Por allí debemos comenzar.
Mientras charlamos con los policías, nos enteramos de que el asesinato de Wendy no es el primero que ocurre en la zona; tan sólo en septiembre de 2013, otra chica llamada Angie Puentes Quimbay fue acuchillada a unos pocos metros de donde apareció muerta Wendy. En la loma de San Cristóbal se mueven aires turbios con olor a podredumbre. Según un reciente informe de varias organizaciones internacionales, siete de los diez países con las mayores tasas de feminicidios en el mundo se encuentran en Latinoamérica. El Salvador encabeza la lista con una tasa de 8,9 homicidios por 100.000 mujeres en 2012, seguido de Colombia, con 6,3; Guatemala, con 6,2; Rusia, con 5,3; y Brasil, con 4,8, la completan.

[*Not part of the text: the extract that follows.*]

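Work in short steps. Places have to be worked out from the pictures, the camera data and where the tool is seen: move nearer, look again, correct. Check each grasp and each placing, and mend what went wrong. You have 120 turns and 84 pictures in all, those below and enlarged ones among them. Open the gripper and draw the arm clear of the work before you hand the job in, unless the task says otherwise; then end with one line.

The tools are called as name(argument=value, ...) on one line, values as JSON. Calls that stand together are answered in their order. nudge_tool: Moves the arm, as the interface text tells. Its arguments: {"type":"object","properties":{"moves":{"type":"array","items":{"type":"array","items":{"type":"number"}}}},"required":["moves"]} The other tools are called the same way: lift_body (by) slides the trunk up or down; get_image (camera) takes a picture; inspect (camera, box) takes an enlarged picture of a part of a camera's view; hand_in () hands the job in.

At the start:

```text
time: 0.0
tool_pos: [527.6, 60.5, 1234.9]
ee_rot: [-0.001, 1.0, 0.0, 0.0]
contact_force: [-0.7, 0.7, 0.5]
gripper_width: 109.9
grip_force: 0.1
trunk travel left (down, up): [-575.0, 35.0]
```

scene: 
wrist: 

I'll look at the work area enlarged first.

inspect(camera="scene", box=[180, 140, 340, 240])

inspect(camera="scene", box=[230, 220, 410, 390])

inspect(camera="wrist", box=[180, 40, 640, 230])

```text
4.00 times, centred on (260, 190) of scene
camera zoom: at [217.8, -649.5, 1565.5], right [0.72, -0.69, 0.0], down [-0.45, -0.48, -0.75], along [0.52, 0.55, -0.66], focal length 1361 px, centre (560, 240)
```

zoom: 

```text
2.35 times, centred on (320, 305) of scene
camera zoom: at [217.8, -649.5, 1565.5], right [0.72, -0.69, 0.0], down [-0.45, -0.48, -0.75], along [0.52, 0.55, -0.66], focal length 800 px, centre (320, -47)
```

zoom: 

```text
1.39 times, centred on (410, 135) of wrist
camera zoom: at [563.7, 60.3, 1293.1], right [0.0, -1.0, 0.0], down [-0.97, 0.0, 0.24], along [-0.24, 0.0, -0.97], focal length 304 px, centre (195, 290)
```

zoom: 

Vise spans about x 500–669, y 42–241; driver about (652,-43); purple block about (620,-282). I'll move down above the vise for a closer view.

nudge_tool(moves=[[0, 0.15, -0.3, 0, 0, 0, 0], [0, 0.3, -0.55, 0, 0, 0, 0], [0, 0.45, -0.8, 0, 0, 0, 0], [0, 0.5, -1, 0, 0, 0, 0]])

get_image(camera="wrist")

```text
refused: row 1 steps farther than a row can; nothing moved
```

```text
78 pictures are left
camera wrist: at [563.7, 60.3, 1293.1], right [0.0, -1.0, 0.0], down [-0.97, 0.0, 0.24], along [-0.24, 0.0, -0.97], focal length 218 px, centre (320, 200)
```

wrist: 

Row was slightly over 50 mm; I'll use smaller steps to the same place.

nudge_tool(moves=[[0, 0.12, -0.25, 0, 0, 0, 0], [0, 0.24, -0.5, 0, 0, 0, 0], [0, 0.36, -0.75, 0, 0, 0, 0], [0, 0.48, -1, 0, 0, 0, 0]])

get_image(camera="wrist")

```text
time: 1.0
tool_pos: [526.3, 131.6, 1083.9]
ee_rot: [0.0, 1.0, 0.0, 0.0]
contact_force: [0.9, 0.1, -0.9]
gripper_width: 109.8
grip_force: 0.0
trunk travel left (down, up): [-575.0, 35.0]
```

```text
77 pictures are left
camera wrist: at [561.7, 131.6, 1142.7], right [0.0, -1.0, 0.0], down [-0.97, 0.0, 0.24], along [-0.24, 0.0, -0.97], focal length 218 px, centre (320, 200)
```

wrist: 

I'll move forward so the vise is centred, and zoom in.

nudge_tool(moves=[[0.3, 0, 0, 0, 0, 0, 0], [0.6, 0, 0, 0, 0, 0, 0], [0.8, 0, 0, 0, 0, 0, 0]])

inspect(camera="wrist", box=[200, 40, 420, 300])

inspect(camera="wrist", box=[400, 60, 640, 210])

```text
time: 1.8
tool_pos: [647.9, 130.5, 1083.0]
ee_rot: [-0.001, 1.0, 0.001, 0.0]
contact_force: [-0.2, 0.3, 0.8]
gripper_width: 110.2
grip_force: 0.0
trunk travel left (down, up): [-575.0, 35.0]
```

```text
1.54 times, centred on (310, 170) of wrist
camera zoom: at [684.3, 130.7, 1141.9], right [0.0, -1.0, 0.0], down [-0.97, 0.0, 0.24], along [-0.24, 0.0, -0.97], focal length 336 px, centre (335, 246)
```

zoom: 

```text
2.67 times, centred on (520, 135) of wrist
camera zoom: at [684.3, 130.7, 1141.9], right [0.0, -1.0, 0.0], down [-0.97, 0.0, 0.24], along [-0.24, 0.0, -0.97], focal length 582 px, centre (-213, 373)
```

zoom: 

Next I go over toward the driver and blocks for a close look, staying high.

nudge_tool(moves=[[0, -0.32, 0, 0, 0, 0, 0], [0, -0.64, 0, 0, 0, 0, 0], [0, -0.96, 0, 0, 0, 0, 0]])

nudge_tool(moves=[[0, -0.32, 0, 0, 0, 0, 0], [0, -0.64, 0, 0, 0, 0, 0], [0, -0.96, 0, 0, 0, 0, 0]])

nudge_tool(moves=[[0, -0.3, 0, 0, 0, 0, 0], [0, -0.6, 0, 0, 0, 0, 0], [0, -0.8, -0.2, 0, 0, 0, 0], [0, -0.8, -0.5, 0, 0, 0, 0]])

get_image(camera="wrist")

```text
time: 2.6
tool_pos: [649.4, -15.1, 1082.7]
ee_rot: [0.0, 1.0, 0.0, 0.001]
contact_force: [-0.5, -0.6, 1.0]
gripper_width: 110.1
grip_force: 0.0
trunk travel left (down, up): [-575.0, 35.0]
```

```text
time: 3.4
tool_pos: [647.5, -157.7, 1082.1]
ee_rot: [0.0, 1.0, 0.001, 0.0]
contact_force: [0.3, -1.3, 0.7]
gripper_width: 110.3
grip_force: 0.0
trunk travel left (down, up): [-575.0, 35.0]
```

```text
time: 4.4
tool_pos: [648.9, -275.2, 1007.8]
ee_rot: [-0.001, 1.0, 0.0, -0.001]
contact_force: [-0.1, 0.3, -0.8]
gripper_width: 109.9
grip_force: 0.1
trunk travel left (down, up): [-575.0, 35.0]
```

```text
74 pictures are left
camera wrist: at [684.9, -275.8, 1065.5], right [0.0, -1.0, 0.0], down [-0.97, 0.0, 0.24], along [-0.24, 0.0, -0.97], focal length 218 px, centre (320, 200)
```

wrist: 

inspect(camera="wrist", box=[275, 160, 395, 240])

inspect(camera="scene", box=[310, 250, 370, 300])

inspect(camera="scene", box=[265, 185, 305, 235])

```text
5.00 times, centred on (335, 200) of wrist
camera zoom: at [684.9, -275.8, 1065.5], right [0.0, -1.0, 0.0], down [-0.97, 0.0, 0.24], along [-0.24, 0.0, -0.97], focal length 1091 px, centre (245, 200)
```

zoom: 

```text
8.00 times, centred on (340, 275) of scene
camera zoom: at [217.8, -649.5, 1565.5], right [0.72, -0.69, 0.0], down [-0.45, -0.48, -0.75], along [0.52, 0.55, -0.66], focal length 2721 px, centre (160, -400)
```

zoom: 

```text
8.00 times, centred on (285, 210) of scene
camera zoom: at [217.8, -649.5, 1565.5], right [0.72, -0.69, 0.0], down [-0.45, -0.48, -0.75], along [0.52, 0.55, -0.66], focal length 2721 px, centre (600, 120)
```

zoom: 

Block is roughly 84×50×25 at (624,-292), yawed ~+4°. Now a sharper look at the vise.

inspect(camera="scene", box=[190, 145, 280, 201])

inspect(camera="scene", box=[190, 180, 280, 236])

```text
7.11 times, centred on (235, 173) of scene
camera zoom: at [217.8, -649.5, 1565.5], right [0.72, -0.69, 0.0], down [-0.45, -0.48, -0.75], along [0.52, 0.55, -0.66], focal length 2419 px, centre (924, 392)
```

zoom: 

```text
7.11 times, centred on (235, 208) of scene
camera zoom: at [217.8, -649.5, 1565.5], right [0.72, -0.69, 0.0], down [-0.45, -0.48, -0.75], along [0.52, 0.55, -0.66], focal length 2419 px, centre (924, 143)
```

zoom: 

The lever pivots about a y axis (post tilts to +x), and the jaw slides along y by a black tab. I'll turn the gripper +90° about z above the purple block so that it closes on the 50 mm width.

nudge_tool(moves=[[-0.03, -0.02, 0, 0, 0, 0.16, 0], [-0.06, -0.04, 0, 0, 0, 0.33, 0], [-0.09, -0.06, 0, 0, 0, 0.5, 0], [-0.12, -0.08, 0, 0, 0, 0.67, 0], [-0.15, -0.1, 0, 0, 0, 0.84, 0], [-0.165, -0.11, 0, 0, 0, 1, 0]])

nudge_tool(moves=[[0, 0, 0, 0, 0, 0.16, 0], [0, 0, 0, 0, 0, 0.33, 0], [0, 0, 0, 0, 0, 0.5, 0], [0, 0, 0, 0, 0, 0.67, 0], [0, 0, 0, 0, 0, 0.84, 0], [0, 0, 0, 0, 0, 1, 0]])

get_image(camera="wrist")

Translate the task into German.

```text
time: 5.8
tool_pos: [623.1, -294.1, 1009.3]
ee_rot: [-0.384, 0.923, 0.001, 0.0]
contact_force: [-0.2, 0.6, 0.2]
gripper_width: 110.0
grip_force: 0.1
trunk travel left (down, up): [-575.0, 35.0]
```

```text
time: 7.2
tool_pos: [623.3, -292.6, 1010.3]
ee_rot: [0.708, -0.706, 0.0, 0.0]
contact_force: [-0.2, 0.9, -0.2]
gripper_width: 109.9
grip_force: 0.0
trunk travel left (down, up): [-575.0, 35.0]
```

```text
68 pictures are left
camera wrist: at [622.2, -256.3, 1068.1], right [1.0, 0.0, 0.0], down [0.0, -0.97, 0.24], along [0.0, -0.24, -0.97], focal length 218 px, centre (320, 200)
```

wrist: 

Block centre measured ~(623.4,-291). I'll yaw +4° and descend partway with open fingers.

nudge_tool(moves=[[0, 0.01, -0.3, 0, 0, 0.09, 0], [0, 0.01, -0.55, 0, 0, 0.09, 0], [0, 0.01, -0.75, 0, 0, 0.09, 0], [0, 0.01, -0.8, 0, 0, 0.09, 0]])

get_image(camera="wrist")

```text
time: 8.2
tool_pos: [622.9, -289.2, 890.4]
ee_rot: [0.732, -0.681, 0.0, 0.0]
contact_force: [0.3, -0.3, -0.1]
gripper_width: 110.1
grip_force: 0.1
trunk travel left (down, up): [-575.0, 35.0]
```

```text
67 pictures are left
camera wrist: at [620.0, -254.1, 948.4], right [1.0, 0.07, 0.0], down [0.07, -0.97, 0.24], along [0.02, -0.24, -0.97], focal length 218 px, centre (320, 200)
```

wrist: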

El día del crimen, nos explica Luz Dary Calderón, ahora que recorremos el sendero hacia su casa¸ Wendy había escapado de un almuerzo familiar para encontrarse con su novio Cristián Maca cerca de su hogar, pero desapareció en el camino durante casi dos horas, sin que nadie supiera nunca en dónde se metió. Lo que sí se sabe en cambio, es que a las ocho de la noche, reapareció en el paradero de la avenida libertadores, ligeramente ebria, dónde cogió el alimentador que debiera haberla llevado a casa.
Son las cuatro de la tarde y el calor todavía rebota en el asfalto de este costado de la montaña. En la ruta semi desierta se atraviesan unos pocos transeúntes, que pronto desaparecen entre las veredas y los potreros aledaños. Un auto pasa lentamente mientras rodeamos el terreno en el que fue asesinada Wendy hace poco más de dos meses.
De día, el lugar parece un llano cualquiera sembrado de pinos y pequeños arbustos por doquier, a lo largo de una gran zanja que precede la caseta en la que descansan los celadores y sus perros; pero de noche, la zona se transforma en un espacio sin el imperio de la ley.
De acuerdo con los testimonios que recopilamos, todo parece indicar que por algún motivo desconocido, Wendy fue forzada a descender en la parada de la avenida Villavicencio con calle 39 sur, dos estaciones antes de su domicilio, y caminó unos metros hasta el terreno de la constructora Bolívar en el que el celador John Paz halló sus restos la mañana siguiente.
Pero ha sido imposible ubicar al chófer del SITP –camiones colombianos- que manejaba aquella ruta ese día. En las oficinas de la empresa situadas en lo alto de la loma, unos responsables desconfiados nos explicaron que no existían registros de ese tipo para consultar; mientras que las dos cámaras que hallamos en camino fueron borradas antes de que los oficiales de policía pasaran por ellas para marcar un registro. Como si a Wendy la hubiese asesinado un fantasma.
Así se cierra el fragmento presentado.